**GIVEN PASSAGE**
Nel momento in cui scrivo questo pezzo, non
sappiamo ancora come sarà possibile arrivare a Genova per protestare
contro l’abuso di potere che i G8 dimostrano, hanno dimostrato e non dovranno
più dimostrare. La trattativa tra governo e parte filo-istituzionale
del variegato movimento antiglobalizzazione procede secondo i leggibili
piani del governo: tirarla per le lunghe in modo estenuante, non dare certezze
per non dare vantaggio agli aspetti organizzativi delle manifestazioni,
soprattutto dividere il movimento in buoni e cattivi, affidabili e inaffidabili,
seducibili e irriducibili, compatibili e incompatibili. Non sempre i gesti
sono neutrali, e una trattativa non meramente tecnica significherebbe una
legittimazione reciproca tra le parti, con il corollario di ulteriori frammentazioni
di un movimento appena sorto in Italia e nel resto del mondo che ancora
non dimostra di avere una pars costruens articolata e ben saldata con le
istanze territoriali, tanto al nord quanto al sud del mondo.
La pluralità, comunque vada, è un dato di fatto che solo
l’escalation del terrorismo di stato (Napoli, Goterborg e la polizia psicologica
dispiegata in questi giorni in attesa di Genova) potrà eventualmente
revocare. Sarebbe una facile illusione credere che la battaglia - non di
Genova, perché il G8 è una tappa per i padroni del pianeta
- contro i poteri mondiali, le disuguaglianze, le rapine, gli squilibri,
la miseria scientificamente indotta, lo sterminio pianificato, l’avvelenamento
quotidiano, sia giocabile sul piano dell’evidenza mediatica tale da attirare
le simpatie dell’opinione pubblica. Tale piano di lettura e di conseguente
pratica politica assorbe consapevolmente uno stile della politica contemporanea
assolutamente irrilevante quanto a capacità di incidere sui meccanismi
di fondo del potere mondiale: quello della servitù volontaria di
una minoranza del pianeta che sfrutta la maggioranza del mondo con un consenso
rinnovato giorno dopo giorno nei fatti: spreco, dissipazione di risorse,
razzismo, consumismo sfrenato, assuefazione delle coscienze, sostegno indiretto
alle politiche militariste, benefici delle rapine dei beni primari della
terra. Sarà su questo piano di vita che si giova la possibilità
di rendere la terra un pianeta abitabile per tutti, ridimensionando non
solo uno stile di esistenza opulenta, quanto e soprattutto interrompendo
le pratiche di dominio che la rendono possibile: ossia il potere politico
e quello economico.

**THE TASK**
Write what comes next in the given passage.

**DATA SECTION**
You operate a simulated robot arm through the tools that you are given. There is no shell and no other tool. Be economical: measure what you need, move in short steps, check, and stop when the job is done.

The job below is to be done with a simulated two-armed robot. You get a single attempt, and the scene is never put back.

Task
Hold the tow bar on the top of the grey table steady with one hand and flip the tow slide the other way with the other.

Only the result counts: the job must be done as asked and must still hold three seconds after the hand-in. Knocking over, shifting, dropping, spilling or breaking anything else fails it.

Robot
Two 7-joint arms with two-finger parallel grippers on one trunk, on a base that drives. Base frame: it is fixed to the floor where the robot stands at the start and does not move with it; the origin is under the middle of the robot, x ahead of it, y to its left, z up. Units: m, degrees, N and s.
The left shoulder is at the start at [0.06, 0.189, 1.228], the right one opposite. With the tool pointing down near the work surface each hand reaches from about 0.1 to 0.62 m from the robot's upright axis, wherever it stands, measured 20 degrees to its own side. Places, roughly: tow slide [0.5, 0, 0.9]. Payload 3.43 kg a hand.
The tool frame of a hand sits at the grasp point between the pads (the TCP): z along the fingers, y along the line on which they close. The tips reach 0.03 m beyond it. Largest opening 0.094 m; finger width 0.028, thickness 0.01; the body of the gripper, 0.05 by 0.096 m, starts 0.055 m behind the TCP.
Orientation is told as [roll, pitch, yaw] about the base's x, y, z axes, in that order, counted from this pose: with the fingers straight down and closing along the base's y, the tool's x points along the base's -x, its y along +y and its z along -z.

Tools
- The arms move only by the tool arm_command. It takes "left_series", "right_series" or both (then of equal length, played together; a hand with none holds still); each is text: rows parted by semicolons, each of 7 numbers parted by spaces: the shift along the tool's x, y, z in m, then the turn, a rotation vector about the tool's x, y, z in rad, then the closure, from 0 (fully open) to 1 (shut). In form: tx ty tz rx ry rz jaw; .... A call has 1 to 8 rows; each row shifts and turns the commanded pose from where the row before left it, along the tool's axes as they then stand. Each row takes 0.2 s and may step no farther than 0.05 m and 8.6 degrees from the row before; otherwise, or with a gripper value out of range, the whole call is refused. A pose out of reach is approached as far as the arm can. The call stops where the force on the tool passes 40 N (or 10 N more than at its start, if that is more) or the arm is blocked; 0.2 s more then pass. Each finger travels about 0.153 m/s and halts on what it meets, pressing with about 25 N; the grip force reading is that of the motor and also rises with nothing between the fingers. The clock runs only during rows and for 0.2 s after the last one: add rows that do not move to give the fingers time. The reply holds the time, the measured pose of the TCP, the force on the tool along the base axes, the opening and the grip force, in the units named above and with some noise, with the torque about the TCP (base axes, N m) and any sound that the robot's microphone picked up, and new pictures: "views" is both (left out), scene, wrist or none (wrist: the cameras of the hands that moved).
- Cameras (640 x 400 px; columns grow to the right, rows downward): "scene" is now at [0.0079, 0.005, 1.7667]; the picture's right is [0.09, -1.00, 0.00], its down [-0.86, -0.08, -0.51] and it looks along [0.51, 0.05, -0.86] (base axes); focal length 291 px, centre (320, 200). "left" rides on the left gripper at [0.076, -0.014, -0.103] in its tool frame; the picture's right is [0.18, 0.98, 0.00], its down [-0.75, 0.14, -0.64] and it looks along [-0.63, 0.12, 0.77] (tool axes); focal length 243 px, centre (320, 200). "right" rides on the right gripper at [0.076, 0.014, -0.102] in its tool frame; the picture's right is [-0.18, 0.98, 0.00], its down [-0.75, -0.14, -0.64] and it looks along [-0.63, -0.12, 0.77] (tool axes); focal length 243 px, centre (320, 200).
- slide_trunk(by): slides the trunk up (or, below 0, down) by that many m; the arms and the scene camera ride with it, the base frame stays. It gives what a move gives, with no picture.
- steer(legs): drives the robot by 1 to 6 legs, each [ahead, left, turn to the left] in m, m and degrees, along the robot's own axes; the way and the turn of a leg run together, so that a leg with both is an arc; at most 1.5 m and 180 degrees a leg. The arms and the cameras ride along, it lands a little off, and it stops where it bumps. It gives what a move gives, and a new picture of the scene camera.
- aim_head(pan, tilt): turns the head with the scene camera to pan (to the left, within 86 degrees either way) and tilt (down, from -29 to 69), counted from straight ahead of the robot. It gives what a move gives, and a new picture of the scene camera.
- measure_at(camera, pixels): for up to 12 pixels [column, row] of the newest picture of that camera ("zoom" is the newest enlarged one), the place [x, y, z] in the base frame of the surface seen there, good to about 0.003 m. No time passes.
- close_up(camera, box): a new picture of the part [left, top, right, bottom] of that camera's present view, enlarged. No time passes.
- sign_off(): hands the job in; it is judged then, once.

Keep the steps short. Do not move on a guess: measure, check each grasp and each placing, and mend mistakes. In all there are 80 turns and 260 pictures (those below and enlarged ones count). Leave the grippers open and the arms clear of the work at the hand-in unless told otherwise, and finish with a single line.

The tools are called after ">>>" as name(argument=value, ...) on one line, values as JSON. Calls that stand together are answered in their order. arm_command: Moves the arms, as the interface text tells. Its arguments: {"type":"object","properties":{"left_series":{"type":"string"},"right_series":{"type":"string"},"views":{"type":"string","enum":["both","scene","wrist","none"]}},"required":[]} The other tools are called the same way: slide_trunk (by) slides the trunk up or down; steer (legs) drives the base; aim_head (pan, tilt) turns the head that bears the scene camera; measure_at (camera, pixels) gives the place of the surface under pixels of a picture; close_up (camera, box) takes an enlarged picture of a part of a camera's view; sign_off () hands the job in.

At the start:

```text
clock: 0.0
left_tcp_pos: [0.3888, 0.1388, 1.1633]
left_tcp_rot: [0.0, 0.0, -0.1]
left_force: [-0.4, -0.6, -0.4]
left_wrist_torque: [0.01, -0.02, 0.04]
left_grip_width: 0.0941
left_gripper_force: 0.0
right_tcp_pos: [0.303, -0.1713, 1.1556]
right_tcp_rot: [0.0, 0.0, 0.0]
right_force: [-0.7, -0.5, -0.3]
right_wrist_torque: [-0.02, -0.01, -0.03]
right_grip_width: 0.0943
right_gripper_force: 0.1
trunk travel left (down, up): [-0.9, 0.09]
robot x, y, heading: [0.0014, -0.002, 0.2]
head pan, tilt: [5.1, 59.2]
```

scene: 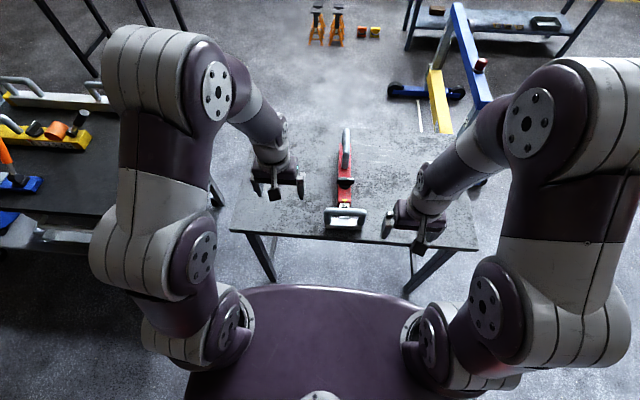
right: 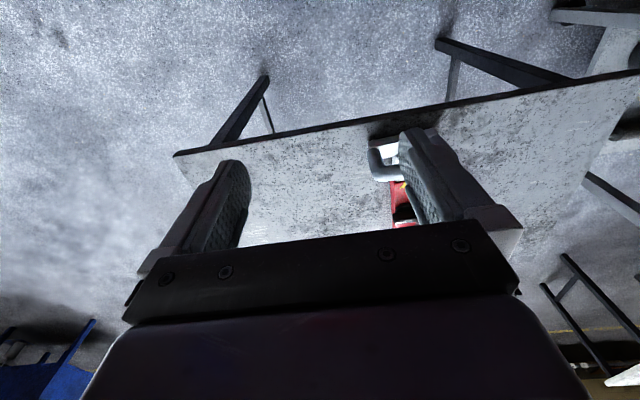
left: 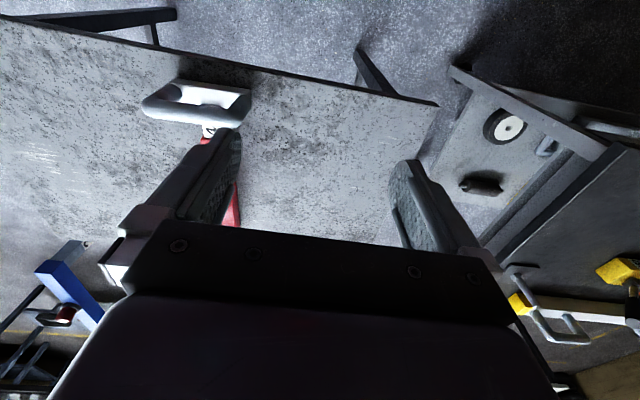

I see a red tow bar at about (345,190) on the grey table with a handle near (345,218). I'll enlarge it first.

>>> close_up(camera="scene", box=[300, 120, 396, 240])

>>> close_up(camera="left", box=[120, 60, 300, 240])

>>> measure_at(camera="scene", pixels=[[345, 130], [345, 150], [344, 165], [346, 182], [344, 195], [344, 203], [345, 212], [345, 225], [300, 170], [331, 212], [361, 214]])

**EXERCISE OUTPUT**
Per puntare a un simile obiettivo radicale, messinscene ed eventi spettacolari
lasciano il giorno che trovano, cancellati dai media dalla notizia successiva,
che peraltro alimentano l’escalation di emozioni forti, sempre più
forti e voyeuristiche, tipiche da un popolo televisivo nutrito di spettacolo,
cui replicare con un contro-spettacolo, diverso e analogo in linea di principio,
soprattutto produttivo dello stesso effetto narcotizzante e non-partecipativo
(il noto quarto d’ora di celebrità che ormai non si nega a nessuno,
nemmeno a chi va nelle copertine di settimanali borghesissimi, integrati
e capisaldi del sistema stesso).
Ecco perché sarà importante esserci a Genova, per segnare
una presenza diversa accanto alle altre, differenziata ma incanalata nella
medesima marea che ricoprirà ogni centimetro quadro lasciato libero
dai poliziotti. Senza pensare a una riedizione della scena di guardie e
ladri, ma nemmeno senza chinare il capo come se questo fosse l’ordine inevitabile
delle cose. Cambiare è sempre possibile, sta a questa generazione
provarci senza mimare deprecabili avventure del passato recente: fughe
avanguardistiche in avanti, tentativi castranti di egemonismi, riflusso
insensato nei giochetti della politica parlamentare, antagonismo verbale
e insufficienza protagonista.
Si potrà perdere perché l’avversario è smisuratamente
forte, e quindi sarà bene non accettare la sfida sul suo campo preferito;
si potrà vincere perché tre quarti del pianeta è potenzialmente
un fronte di lotta immenso e variegato quanto basta per non lasciarsi irretire
in facili scorciatoie cieche e per sapere inventare sempre inedite forme
organizzative orizzontali e libertarie, decentrate e autogestionarie. Quel
che a Genova si dovrà evitare è la ripetizione stantia di
scenari già visti venticinque anni fa, in cui la parata scenica
mima conflittualità per l’egemonia entro il movimento o per la rivincita
rancorosa personale (anche se di molti) nei confronti del mini-rappresentante
del padroncino di turno, mentre ad essere emarginato dalla comunicazione
politica, comunque venga fatta se indirizzata a tale scopo, sarà
il popolo confinato in città, che da assediato potrà diventare
assediante.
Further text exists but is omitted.